This is the second in a series of articles discussing methods of organizing work flow to prevent rework, improve quality by maintaing image resolution and colour detail throughout the life cycle of the image. Article 1 dealt with image capture and file management and can be downloaded at: http://www.jeffgardner.ca/NPC/Article1.pdf
After importing an image from the camera into a cataloging system, the next steps are:
- Rate / Cull
- Image Adjustment and Editing
- Create Working Copies for various types of Output
Rate / Cull – after image import from the camera, images should be rated to identify the best shots. Those not worth keeping (totally out of focus, ruined) should be culled and deleted to save space. Most tools have a rating scheme – in the case of Lightroom it offers:
- Flags (of which the most useful is: Flag for Reject, then Photo > Delete Rejected Photos)
- Colours – best used to flag the output purpose of the shot (for printing, web output etc.)
- Star Ratings – 1 to 5 to assist in ranking (for an advanced rating approach see details link at the end of this article).
Image Adjustment and Editing – after selecting the images worthy of further attention, editing tools are used to make adjustments. Basic editing is performed at this point such as: Crop, Exposure, White Balance etc., then noise reduction and sharpening is performed. After that, optional advanced editing may be performed on selected images. One question often asked by advanced users is “which software should be used to do what?”:
- Cataloging thousands of Images: Lightroom or Aperture are the common products. If you don’t have that many images, a file folder structure may be sufficient.
- File Management during editing process: 10-30 images – Adobe Bridge which is tightly coupled with Photoshop. (Tip: Bridge also handles non image files such as Word docs, thus allowing instructions or workflow notes to be recorded in the same file folder as images)
- Camera Raw editing – Lightroom or Aperture. Only use Adobe Bridge if the other products are not used.

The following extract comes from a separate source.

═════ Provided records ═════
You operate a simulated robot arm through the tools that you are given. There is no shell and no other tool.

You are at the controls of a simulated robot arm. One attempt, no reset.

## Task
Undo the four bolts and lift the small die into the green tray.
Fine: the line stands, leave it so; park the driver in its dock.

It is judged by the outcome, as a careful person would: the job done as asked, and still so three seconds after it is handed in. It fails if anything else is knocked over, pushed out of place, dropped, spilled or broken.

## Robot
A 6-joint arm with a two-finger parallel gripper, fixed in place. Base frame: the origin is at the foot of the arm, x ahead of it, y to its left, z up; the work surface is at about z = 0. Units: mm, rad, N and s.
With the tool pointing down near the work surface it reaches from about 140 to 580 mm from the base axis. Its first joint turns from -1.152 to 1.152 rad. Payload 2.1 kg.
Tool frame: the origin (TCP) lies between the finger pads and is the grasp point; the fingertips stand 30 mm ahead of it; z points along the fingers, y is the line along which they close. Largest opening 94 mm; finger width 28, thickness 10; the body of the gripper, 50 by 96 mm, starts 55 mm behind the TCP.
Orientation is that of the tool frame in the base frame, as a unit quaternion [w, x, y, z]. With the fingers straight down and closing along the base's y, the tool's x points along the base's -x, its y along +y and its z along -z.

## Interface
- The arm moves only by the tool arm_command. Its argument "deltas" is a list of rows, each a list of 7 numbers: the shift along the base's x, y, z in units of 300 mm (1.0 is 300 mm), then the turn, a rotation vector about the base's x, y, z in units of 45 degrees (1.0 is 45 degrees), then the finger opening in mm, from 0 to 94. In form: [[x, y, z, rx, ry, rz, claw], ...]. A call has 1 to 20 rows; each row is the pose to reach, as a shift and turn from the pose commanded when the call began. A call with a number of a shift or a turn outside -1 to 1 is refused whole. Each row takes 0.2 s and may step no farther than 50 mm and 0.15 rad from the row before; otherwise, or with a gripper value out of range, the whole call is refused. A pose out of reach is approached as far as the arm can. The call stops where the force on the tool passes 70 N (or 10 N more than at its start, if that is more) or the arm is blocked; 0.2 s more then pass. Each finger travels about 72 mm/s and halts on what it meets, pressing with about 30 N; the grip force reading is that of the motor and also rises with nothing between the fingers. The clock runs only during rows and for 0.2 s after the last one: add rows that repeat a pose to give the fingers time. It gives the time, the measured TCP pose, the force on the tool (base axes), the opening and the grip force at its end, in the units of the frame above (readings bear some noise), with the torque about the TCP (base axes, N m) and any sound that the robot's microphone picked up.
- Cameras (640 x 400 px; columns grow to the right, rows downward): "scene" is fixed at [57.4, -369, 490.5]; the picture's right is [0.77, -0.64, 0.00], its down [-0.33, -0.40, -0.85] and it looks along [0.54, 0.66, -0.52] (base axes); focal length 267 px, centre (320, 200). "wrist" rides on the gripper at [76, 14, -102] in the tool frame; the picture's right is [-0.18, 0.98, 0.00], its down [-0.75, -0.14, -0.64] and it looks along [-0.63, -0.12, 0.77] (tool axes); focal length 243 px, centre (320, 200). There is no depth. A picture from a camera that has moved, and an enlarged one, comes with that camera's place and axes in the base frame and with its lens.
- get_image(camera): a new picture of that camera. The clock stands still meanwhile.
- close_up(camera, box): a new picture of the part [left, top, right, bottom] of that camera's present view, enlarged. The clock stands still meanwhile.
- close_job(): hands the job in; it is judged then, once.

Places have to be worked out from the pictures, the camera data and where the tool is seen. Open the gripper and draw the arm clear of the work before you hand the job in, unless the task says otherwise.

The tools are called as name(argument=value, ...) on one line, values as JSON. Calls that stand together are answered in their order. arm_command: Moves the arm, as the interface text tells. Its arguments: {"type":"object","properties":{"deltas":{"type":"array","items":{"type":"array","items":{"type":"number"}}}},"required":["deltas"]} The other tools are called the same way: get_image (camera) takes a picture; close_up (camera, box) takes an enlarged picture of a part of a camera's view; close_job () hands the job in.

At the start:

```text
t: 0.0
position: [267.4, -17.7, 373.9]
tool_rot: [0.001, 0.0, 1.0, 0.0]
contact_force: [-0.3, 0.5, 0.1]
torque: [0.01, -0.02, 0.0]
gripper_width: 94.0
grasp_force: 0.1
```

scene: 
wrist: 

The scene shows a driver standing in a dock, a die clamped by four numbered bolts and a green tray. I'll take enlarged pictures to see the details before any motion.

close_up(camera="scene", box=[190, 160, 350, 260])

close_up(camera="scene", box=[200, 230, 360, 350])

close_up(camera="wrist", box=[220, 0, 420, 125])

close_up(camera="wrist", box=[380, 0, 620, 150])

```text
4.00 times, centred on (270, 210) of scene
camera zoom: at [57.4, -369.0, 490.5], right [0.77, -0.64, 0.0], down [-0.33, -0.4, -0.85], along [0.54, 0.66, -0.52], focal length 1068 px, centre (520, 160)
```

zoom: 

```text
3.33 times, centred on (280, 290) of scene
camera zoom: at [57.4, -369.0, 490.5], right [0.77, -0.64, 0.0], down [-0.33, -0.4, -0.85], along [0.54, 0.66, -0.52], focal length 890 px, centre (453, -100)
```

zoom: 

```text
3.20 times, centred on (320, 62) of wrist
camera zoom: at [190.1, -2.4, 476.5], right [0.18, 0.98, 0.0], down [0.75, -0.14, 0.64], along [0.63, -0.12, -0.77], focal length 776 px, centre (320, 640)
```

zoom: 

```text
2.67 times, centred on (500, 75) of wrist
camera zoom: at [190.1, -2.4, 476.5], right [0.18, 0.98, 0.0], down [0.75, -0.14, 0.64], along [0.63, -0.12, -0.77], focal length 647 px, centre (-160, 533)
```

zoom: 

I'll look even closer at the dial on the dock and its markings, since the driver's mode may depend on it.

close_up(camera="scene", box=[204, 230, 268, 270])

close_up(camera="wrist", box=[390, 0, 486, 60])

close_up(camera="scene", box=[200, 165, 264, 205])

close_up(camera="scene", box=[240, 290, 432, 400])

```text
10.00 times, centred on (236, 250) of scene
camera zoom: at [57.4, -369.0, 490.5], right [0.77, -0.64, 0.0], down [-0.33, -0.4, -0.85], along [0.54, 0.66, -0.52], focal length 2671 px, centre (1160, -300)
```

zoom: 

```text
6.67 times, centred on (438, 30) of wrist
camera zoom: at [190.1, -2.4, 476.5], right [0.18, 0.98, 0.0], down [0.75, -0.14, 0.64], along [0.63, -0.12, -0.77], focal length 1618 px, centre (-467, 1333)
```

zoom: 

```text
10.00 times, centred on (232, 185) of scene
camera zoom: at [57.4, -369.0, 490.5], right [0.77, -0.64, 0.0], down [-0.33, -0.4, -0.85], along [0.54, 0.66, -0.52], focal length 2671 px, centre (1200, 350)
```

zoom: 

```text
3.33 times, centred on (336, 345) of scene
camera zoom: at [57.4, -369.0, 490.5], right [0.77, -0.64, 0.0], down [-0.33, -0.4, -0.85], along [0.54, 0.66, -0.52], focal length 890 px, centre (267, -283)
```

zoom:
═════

- Basic Image Editing: Lightroom or Aperture
- Advanced Image Editing – Photoshop or other.
Image Editing tools are split into two categories:
- Non Destructive – those tools that record sets of instructions (XML) to modify the image without actually changing the pixels (Lightroom, Aperture, Bridge)
- Destructive – pixel editors, where the actual file content is changed, often making it impossible to recover previous steps. Photoshop and most camera manufacturers’ basic software fits into this category, as well as web based products such as Picasa. The workflow must be modified to accommodate the need to recover previous steps and to allow for variations in output which is required for advanced processing. See the link at the end of the article for details. Once using Destructive pixel editors, avoid switching back to non destructive. For example, if editing in Lightroom and then Photoshop, keep all edits in photoshop, otherwise layers will disappear if you then start making changes in Lightroom again.
Noise Reduction – Noise is comprised of random pixels, either in brightness or colour. Film photographers could not do much about distortion when shooting at high ISO settings but many digital images need noise reduction (especially at high ISO, although the better cameras produce much less noise then point and shoots). Most tools have noise reduction settings. Be aware that over-doing the noise reduction on brightness (luminosity) can blur an image, while there is not much downside to over-doing the colour noise reduction.
Sharpening – This is an area where many photographers need to focus some attention. Digital cameras have an internal filter that slightly blurs every image. JPEG images may have been sharpened in camera, but all Camera Raw images need some sharpening, since this will not be performed in camera. Most photographers either ignore this step or over-sharpen producing either small halos in detailed areas (bad) or a frozen “ice covered” look which is even worse. Update: Jan 12/2011 – Note – in a previous post I forgot to mention that Sharpening should be performed after Noise reduction, otherwise you are sharpening the noise. Adobe Camera Raw and Lightroom will handle the order automatically, but take note of the sequence in Photoshop or similar tools.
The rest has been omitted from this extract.